さらに安倍氏は、韓国ではこれまで経済安保の概念自体はもちろん、技術保護についても強く認識されていなかった、と指摘した。しかし2020年代に入って、米国の半導体技術の中国流出への懸念が高まり、韓国政府がそれに対応する形で技術保護の取り組みが進められた。実際、半導体関連技術流出事例が後を絶たない状況であり、かなりの技術者が既に中国のライバル企業へ移籍するなど、人材の水際管理は機能していないのが現状である。

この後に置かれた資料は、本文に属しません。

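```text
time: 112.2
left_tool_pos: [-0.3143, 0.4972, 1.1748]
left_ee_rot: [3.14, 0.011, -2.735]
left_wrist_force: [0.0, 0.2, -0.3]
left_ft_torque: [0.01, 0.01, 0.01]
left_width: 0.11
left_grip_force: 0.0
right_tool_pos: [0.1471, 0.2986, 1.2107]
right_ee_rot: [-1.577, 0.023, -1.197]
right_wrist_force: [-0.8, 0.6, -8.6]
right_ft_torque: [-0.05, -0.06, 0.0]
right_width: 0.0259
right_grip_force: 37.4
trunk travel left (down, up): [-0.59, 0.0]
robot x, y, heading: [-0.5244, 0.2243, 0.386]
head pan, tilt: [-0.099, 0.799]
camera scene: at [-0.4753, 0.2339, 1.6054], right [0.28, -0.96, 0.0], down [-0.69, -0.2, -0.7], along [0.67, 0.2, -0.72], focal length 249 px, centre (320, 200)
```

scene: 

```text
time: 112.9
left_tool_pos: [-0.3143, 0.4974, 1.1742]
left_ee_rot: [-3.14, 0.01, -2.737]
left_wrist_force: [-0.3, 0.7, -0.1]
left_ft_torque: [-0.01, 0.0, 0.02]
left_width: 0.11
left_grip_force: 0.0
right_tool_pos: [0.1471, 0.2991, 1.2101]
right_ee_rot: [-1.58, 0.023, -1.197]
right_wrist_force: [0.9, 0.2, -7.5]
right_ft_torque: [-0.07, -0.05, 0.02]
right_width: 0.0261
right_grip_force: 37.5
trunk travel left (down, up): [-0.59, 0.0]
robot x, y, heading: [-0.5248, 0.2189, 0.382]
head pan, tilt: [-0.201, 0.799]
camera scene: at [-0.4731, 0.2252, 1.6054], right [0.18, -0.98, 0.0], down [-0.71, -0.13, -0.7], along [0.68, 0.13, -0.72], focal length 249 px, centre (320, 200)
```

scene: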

また、サプライチェーン強靭化についても、これまであまり重要と認識されていなかったが、2019年日本の輸出管理強化を端緒に、2021年の尿素水不足事態による過度な中国依存に対する警戒感の高まり等から、法整備など、対策が進められている。
安倍氏は、内外政治状況の激変が今後予想されるなかで、韓国政府や企業の対応は読みづらいところが多い、と述べた。その理由としてはまず、アメリカで第2次トランプ政権が誕生し、自国第1主義で日米韓連携に軋みが生じる可能性がある。また、対中強硬策でさらなる連携あるいは同調を強制するなど、対中デカップリングの急速な進行は、韓国の半導体産業にとって大きな打撃を与える可能性がある。
もう1つは、非常戒厳と尹政権の崩壊によって、韓国次期政権では進歩派政権が誕生する可能性が高くなり、これまで進められたサプライチェーンなどでの日韓連携、日米韓連携に軋みが生じる懸念があると指摘した。
最後に、安倍氏は、経済安全保障は難問であり、自国や同盟国の利害と企業の利害をいかに一致させるかが重要である、と指摘した。そして、日韓企業は相互補完性をもとに緊密に連携してきた実績があるため、従来の民間協力を強化することによって、半導体産業についても協力を進められる可能性はある、との見解を示した。